▶ [WORK TO COMPLETE] Output every entry exactly as written. Return a JSON list in which every string is one line; blank lines are skipped.

#####

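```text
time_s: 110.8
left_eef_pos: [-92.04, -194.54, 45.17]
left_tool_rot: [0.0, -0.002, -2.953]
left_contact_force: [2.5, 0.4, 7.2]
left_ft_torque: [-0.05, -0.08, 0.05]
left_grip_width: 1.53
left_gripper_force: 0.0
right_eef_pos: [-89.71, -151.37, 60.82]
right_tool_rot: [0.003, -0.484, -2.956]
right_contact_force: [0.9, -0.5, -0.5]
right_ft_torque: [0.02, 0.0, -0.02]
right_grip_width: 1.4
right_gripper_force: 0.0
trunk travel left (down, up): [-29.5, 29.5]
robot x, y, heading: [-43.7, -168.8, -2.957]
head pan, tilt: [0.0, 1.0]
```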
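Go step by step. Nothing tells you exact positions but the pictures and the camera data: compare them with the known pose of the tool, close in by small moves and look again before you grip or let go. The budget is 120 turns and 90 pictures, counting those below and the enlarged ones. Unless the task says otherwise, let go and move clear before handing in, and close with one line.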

#####

▶ [ANSWER TO THIS EXERCISE]
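[
  "```text",
  "time_s: 110.8",
  "left_eef_pos: [-92.04, -194.54, 45.17]",
  "left_tool_rot: [0.0, -0.002, -2.953]",
  "left_contact_force: [2.5, 0.4, 7.2]",
  "left_ft_torque: [-0.05, -0.08, 0.05]",
  "left_grip_width: 1.53",
  "left_gripper_force: 0.0",
  "right_eef_pos: [-89.71, -151.37, 60.82]",
  "right_tool_rot: [0.003, -0.484, -2.956]",
  "right_contact_force: [0.9, -0.5, -0.5]",
  "right_ft_torque: [0.02, 0.0, -0.02]",
  "right_grip_width: 1.4",
  "right_gripper_force: 0.0",
  "trunk travel left (down, up): [-29.5, 29.5]",
  "robot x, y, heading: [-43.7, -168.8, -2.957]",
  "head pan, tilt: [0.0, 1.0]",
  "```",
  "Go step by step. Nothing tells you exact positions but the pictures and the camera data: compare them with the known pose of the tool, close in by small moves and look again before you grip or let go. The budget is 120 turns and 90 pictures, counting those below and the enlarged ones. Unless the task says otherwise, let go and move clear before handing in, and close with one line."
]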